- [Extract to read]:
>> BEGIN

All of these noble aims, and the last vestiges of legitimacy the United Nations and its bodies have, are under imminent threat due to the rapacious actions of the United States.
• Generational violence and the escalation of the current times
The damage done by the US’ violence and hybrid warfare against other states is not new. Its employment of soft power narratives, and with all due respect, a total failure of courage from your predecessors to challenge the false narratives underpinning the US’ egregious actions since 1945, are well documented. The impact of this violence is lived daily in the aftermath of violence: poverty, social breakdown, immiseration of whole populi, mass health and environmental degradation: from the effects of Little Boy and Fat Man on the millions devastated by the atomic bombs in Japan, to the generations deformed (in the US as well as Vietnam and it surrounds) by Agent Orange and other chemical agents, to the ongoing degradations of social, political and environmental life in West Asia, the genesis of these crimes can clearly be laid at the US’ door.
Not least among these crimes is the cover and material support provided to the Israeli regime to undertake a genocide, wherein at least 70,000 are recorded as killed, and where the possible actual death toll (according to medical experts, and announced by your own rapporteur) can be as high as 680,000, of which 380,000 are estimated to be children under the age of five. The UN’s impotence in the face of this genocide and the US’ cover for it, have already lowered your credibility to unprecedented levels. The failure to do more than speak whilst a genocide occurs, and fail to countermand in any meaningful way the attacks on the International Criminal Court and its personnel for attempting to pursue perpetrators through international channels of justice, as well as your own staff and rapporteurs who have taken any stance condemnatory of the genocide, has exposed your office and the United Nations per se to humiliation in the eyes of the peoples and nations of this world who yearn for the peace and harmony your mandate claims to uphold.

>> END

- [Directives]:
a) Provide the original wording of the extract to read from "All of these" as far as "the United States.".
b) I need the extract to read continued from the place where it stops.

- [Data segment]:
>> BEGIN

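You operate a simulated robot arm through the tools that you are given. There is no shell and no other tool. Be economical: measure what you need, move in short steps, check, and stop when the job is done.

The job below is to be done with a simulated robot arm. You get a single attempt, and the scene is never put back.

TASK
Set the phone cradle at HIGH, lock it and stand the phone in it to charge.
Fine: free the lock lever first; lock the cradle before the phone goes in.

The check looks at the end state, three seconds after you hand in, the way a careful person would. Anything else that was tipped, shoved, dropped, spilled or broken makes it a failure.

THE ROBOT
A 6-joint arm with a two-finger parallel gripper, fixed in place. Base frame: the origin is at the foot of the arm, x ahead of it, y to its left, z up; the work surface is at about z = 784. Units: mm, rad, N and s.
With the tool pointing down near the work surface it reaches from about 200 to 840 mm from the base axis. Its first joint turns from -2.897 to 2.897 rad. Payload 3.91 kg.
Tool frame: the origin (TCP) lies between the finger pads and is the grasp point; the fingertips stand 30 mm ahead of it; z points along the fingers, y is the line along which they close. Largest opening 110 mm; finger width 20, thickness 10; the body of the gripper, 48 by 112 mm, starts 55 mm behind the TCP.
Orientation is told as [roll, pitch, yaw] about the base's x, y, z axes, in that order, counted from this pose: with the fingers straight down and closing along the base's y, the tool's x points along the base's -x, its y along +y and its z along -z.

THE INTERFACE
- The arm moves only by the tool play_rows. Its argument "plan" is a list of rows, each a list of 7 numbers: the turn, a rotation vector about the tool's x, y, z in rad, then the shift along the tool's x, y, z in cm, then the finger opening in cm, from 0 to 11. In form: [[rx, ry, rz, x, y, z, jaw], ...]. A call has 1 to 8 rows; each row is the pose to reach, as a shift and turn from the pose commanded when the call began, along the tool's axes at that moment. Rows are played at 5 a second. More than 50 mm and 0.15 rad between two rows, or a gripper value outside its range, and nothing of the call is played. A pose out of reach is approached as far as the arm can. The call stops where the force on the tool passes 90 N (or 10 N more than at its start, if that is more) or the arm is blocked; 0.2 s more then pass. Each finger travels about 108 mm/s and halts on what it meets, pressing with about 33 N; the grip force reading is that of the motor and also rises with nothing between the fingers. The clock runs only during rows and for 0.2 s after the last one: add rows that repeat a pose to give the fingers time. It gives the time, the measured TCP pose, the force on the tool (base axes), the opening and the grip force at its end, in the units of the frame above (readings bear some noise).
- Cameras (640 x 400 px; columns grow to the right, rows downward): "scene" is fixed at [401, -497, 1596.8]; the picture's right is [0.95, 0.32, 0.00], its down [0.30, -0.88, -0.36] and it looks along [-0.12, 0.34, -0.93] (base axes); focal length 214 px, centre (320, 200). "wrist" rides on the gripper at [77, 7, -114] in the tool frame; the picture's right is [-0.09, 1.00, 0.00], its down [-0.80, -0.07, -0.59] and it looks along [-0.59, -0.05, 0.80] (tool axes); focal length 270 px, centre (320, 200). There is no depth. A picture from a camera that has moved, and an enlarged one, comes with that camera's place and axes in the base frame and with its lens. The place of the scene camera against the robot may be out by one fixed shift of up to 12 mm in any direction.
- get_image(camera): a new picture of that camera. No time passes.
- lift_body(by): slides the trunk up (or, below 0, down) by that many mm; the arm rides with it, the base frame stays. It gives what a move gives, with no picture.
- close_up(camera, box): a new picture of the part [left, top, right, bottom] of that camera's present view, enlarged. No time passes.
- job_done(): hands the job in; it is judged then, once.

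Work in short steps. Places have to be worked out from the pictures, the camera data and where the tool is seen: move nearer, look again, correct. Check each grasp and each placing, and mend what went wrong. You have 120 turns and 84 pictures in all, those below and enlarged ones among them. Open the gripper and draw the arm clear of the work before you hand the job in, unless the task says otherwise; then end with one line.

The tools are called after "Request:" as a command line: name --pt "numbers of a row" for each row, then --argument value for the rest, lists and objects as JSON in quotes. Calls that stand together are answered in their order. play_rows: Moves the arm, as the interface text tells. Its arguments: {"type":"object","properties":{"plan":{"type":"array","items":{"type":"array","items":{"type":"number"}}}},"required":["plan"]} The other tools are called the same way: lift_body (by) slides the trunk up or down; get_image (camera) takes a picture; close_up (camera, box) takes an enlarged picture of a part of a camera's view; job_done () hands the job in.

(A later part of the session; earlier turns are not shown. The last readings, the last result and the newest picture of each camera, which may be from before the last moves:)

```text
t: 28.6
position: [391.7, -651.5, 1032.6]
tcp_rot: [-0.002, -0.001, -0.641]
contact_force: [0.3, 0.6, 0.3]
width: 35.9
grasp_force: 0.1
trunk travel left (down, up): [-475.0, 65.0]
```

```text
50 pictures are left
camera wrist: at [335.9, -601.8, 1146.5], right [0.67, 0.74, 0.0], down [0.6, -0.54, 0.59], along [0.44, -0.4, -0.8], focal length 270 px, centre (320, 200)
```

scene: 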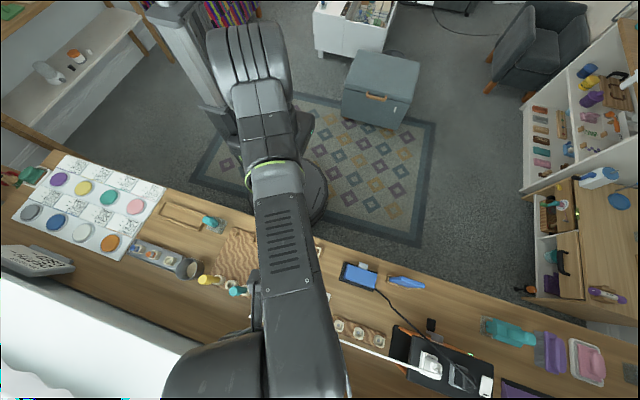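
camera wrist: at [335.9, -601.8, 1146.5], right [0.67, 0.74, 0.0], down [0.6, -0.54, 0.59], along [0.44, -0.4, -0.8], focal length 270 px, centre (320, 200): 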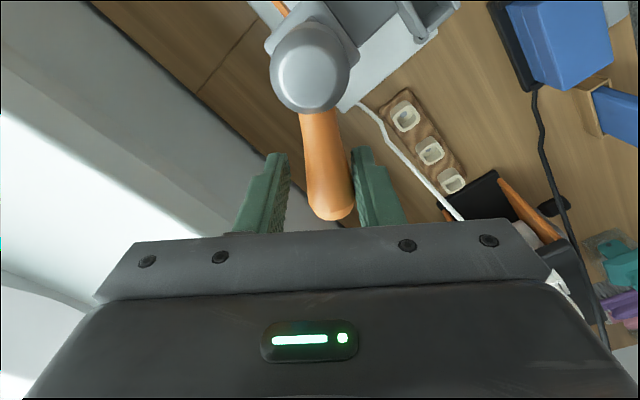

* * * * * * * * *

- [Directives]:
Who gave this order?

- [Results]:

>> END

- [Results]:
a)
All of these noble aims, and the last vestiges of legitimacy the United Nations and its bodies have, are under imminent threat due to the rapacious actions of the United States.

b)
• Violation of international laws and norm
From Vietnam to Iraq, Afghanistan to Nicaragua, Syria, Libya, Iran and Venezuela, there are so many examples of the US’ violation of the UN’s prescription on the ‘threat or use of force against the territorial integrity or political independence of any state, or in any other manner inconsistent with the Purposes of the United Nations’ (in fact, so numerous are the violations that a full list cannot be compiled for the purposes of a short statement). In doing so, the US has repeatedly ridden roughshod over the mechanisms available to the Security Council to prevent such abuses, oftentimes manipulating the process to serve its nefarious interests and at other times simply ignoring it. Indeed, its own announcement of an ‘international rules-based order’ since 1991, was itself a promotion of the US as the sole international power, arrogating to itself powers that should be held only by the UN. We have seen only in these past few weeks that the US’ allies have now admitted that such an ‘order’ was simply a cover for US empire, one that the US no longer feels it is necessary to hold onto.
Sir, the pretence is over, admitted by the US itself, that it is anything other than a maniacal power-hungry, violent entity that oppresses its own citizens and inhabitants, and simultaneously wreaks havoc across the world in pursuit of power and resources. It brazenly sets out to commit the supreme international crime of war, almost daily.
There is no time left for the United Nations to tarry. The time for action is now. The responsibility is yours.
• The need for the UN to act
Sir, we live in a moment and age, where the need for such cover as has been provided by a client media in the US and its allies, has been dispensed with by this arrogant entity. In the last few weeks alone the US has kidnapped a head of state and his wife in Venezuela, all the while threatening other regional actors; bombed Nigeria in a new round of escalated violence in West Africa dubbed by regional actors as the ‘second scramble for Africa’; threatened with the full force of its military might another war on Iran, including the option of assassinating its heads of state; and even threatened to colonise an existing colony of one of its own allies, namely Greenland.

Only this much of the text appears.